* **Text excerpt**
******************************
Mashing up the New York Times Best Sellers: ReadingRadar.com

readingradarI’m a fan of APIs, Web Services, and Mashups, and it’s no secret. One of my New Year’s resolutions is to create and publish more mashups, instead of simply lengthening my ever-growing ideas.txt file. A couple of weeks ago I relaunched, with little fanfare, DRM News, a domain I’ve owned for several years now. It’s simply an RSS aggregator from several sources revolving around digital rights management. It was trivial to slap together, to the point where I’d hardly consider it programming. But hey, at least I deployed something.

When I saw the Reddit post about the New York Times Best Seller API, I thought it would be a good opportunity to do a mashup for popular books. My hope was to create a site that could be on “auto-pilot” and maybe even send me a Amazon Associate check every now and then. I designed the site to use extensive caching of the NYT and Amazon APIs to minimize remote calls, but update the data often enough so that the information would be fresh. A few nights of hacking later and we have:

Reading Radar – From the New York Times Bestseller Lists

The NYT API was simple enough to use. The REST API offers three response formats, XML, JSON, or serialized PHP. I did find a bug in the API, and was very pleased how reactive the NYT API team was to resolve the problem. Kudos!

The guts of the mashup are simple. I’m using YUI for the layout and initial CSS, and JQuery for some visual effects on the list pages. On the server side, I’m using my current favorite thing ever, the Maintainable Framework. I was made aware of the framework by Mike Naberezny, one of the two main authors. Mike and I are ex-Zenders, and Mike was responsible for much of the code early on with the Zend Framework. The Maintainable Framework is very Rails-like, and because I’m familiar with some of the conventions in Rails, getting going with Maintainable was a cinch. Mike’s documentation is well-done, and I’m looking forward to using this framework for all things PHP for the foreseeable future, and hope to help out with bugs and maybe even some code.
******************************
* **Data shown**
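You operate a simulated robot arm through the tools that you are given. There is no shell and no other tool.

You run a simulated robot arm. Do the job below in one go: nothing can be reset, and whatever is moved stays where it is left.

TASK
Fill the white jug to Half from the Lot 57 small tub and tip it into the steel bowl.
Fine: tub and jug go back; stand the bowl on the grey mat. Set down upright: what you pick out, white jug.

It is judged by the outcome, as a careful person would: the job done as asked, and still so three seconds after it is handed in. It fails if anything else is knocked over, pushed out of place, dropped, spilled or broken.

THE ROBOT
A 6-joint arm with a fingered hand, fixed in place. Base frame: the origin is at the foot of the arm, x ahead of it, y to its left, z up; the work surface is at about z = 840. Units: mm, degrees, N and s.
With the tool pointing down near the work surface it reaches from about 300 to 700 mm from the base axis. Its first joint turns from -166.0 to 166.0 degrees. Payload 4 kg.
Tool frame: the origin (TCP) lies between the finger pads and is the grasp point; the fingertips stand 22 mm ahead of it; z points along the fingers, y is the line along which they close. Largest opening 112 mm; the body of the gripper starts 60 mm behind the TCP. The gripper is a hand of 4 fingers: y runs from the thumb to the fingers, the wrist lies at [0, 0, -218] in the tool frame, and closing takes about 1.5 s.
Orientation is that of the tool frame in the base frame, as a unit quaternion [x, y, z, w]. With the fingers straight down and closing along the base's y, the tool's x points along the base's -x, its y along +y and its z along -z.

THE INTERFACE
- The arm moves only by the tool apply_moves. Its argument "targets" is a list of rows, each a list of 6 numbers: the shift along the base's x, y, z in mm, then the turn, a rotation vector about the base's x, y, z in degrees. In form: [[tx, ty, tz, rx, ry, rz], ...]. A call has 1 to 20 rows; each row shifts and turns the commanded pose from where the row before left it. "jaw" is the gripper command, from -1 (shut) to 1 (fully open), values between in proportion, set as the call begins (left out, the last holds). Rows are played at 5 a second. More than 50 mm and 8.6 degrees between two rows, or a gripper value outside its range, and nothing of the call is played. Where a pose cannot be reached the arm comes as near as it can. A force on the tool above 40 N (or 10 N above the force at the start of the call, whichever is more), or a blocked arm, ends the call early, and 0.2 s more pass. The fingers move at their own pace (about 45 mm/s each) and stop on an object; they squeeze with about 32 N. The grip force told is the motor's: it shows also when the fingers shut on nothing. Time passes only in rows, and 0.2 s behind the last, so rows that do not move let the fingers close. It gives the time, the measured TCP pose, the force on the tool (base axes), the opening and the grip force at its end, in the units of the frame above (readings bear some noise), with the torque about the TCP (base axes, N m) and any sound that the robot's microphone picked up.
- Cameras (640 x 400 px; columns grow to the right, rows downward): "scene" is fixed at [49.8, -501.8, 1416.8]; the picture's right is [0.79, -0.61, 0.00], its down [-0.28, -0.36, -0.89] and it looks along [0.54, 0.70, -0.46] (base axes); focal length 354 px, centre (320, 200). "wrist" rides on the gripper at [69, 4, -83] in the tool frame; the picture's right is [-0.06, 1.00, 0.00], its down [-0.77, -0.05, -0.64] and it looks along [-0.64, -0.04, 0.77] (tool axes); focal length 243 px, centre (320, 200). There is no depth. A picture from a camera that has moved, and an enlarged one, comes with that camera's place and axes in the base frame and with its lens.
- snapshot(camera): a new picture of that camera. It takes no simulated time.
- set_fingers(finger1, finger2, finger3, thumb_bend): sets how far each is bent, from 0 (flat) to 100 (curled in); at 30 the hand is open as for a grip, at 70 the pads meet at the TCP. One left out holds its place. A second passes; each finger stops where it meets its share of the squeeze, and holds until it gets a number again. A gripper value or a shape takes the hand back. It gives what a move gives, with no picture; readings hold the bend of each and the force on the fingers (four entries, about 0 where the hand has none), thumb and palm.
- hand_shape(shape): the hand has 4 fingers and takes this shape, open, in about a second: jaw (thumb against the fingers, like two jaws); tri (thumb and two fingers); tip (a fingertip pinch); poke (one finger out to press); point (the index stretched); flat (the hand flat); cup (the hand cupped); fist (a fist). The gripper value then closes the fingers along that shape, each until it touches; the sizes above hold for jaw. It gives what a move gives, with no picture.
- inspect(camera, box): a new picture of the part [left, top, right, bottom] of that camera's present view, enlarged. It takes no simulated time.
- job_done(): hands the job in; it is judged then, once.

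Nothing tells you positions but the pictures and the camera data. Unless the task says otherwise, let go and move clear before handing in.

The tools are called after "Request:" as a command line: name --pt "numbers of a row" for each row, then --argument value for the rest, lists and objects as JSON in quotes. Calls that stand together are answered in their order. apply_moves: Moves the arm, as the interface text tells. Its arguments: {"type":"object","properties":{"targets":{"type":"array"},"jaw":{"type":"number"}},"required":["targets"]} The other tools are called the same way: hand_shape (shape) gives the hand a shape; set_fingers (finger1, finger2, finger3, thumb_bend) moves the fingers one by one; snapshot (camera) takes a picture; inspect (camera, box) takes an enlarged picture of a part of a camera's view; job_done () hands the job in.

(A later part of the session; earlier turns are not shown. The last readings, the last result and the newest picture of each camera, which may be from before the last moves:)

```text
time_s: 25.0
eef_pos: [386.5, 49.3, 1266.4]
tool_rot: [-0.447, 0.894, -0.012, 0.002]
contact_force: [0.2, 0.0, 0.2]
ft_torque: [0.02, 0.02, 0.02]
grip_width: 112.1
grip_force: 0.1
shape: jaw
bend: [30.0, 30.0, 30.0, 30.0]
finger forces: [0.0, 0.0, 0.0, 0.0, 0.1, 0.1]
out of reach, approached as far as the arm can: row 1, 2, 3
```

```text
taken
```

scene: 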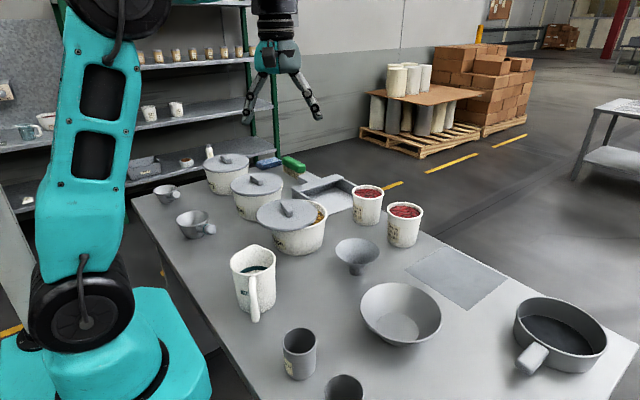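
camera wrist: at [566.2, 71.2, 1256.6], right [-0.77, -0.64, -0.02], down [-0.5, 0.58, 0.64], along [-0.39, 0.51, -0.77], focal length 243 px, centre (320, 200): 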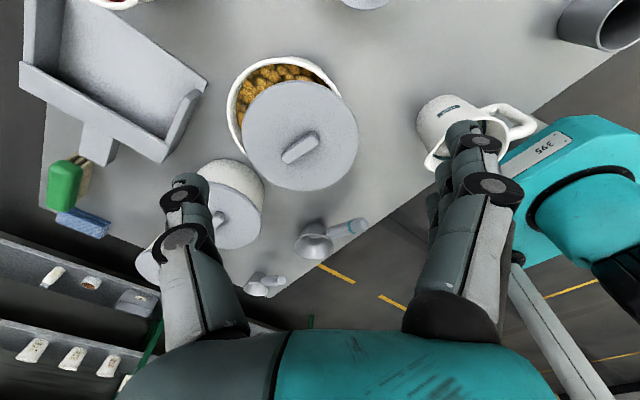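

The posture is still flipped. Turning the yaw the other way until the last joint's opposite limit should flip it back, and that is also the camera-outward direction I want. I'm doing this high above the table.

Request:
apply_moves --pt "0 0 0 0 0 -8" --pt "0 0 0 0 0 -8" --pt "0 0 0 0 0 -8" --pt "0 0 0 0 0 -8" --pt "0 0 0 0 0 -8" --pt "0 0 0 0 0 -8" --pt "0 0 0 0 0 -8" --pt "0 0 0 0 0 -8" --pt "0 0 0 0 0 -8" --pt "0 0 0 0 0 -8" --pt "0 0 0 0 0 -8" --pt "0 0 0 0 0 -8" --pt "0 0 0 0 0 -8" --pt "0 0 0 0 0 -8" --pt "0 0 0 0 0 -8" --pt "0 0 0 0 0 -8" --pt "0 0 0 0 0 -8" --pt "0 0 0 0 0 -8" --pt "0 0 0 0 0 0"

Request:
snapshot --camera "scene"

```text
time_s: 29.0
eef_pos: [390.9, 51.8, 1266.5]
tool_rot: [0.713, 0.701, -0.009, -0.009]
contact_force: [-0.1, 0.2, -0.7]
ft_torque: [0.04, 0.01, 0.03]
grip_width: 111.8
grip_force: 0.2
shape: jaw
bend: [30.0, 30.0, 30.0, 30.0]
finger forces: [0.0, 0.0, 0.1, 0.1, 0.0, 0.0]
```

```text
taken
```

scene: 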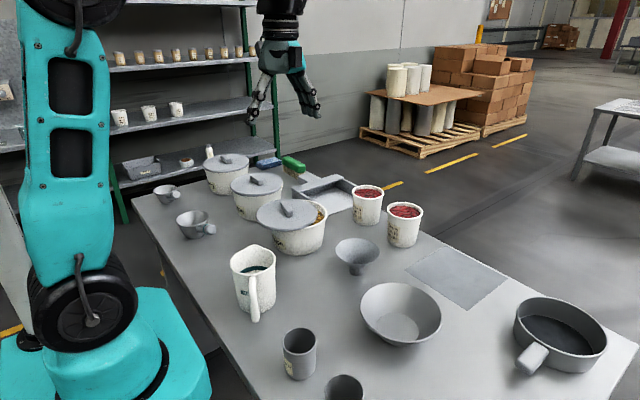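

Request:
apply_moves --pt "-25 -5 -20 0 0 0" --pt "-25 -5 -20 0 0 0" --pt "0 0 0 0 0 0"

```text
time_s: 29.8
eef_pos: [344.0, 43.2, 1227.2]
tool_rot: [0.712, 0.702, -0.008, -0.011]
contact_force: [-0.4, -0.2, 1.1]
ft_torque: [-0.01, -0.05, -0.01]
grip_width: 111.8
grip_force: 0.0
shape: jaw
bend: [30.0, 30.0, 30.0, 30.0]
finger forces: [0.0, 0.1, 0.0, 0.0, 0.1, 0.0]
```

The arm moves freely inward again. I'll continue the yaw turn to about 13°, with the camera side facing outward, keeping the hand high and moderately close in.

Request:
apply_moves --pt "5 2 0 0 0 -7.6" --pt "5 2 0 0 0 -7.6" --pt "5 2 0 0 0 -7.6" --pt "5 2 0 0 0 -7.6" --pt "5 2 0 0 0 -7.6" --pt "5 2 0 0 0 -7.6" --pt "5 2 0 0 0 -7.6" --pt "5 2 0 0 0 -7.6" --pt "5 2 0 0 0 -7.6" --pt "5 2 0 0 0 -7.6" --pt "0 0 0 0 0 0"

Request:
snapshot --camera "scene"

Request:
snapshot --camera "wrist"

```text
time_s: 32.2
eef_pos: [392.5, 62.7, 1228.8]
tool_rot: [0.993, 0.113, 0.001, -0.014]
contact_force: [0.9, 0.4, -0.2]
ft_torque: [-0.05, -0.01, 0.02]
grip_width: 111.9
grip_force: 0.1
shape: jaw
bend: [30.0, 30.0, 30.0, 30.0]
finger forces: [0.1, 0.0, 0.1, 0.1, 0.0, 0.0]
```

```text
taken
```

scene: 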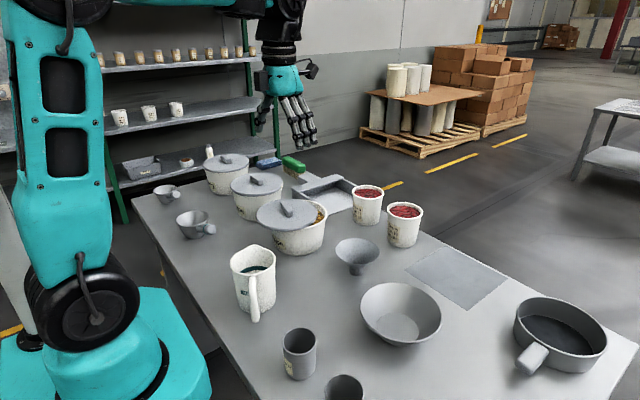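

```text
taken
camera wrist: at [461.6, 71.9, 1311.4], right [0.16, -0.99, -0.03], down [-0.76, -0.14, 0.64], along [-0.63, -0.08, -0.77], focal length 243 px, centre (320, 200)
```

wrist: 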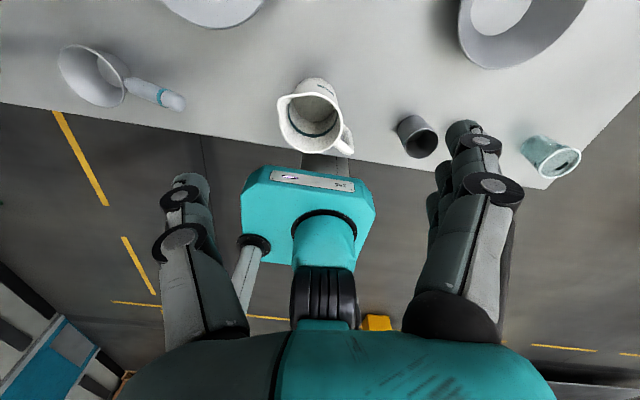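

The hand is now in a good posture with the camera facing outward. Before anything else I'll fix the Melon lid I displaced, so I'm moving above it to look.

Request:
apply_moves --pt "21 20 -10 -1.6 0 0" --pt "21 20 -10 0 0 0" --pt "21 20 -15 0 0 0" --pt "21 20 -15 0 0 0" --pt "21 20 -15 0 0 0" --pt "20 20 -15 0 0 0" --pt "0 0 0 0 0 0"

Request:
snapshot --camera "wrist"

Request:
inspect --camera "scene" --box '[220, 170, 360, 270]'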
******************************
* **Work to do**
- a) Give the text excerpt once more, exactly.
- b) Of the lines above, retype only those from the line containing "- snapshot(camera): a" through the line containing "- set_fingers(finger1, finger2, finger3, thumb_bend): sets", including both, exactly. Use a Markdown table whose columns are Number (a running number) and Entry (the line), and skip blank lines.

* **Solved tasks**
- a)
Mashing up the New York Times Best Sellers: ReadingRadar.com

readingradarI’m a fan of APIs, Web Services, and Mashups, and it’s no secret. One of my New Year’s resolutions is to create and publish more mashups, instead of simply lengthening my ever-growing ideas.txt file. A couple of weeks ago I relaunched, with little fanfare, DRM News, a domain I’ve owned for several years now. It’s simply an RSS aggregator from several sources revolving around digital rights management. It was trivial to slap together, to the point where I’d hardly consider it programming. But hey, at least I deployed something.

When I saw the Reddit post about the New York Times Best Seller API, I thought it would be a good opportunity to do a mashup for popular books. My hope was to create a site that could be on “auto-pilot” and maybe even send me a Amazon Associate check every now and then. I designed the site to use extensive caching of the NYT and Amazon APIs to minimize remote calls, but update the data often enough so that the information would be fresh. A few nights of hacking later and we have:

Reading Radar – From the New York Times Bestseller Lists

The NYT API was simple enough to use. The REST API offers three response formats, XML, JSON, or serialized PHP. I did find a bug in the API, and was very pleased how reactive the NYT API team was to resolve the problem. Kudos!

The guts of the mashup are simple. I’m using YUI for the layout and initial CSS, and JQuery for some visual effects on the list pages. On the server side, I’m using my current favorite thing ever, the Maintainable Framework. I was made aware of the framework by Mike Naberezny, one of the two main authors. Mike and I are ex-Zenders, and Mike was responsible for much of the code early on with the Zend Framework. The Maintainable Framework is very Rails-like, and because I’m familiar with some of the conventions in Rails, getting going with Maintainable was a cinch. Mike’s documentation is well-done, and I’m looking forward to using this framework for all things PHP for the foreseeable future, and hope to help out with bugs and maybe even some code.

- b)
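| Number | Entry |
|---|---|
| 1 | - snapshot(camera): a new picture of that camera. It takes no simulated time. |
| 2 | - set_fingers(finger1, finger2, finger3, thumb_bend): sets how far each is bent, from 0 (flat) to 100 (curled in); at 30 the hand is open as for a grip, at 70 the pads meet at the TCP. One left out holds its place. A second passes; each finger stops where it meets its share of the squeeze, and holds until it gets a number again. A gripper value or a shape takes the hand back. It gives what a move gives, with no picture; readings hold the bend of each and the force on the fingers (four entries, about 0 where the hand has none), thumb and palm. |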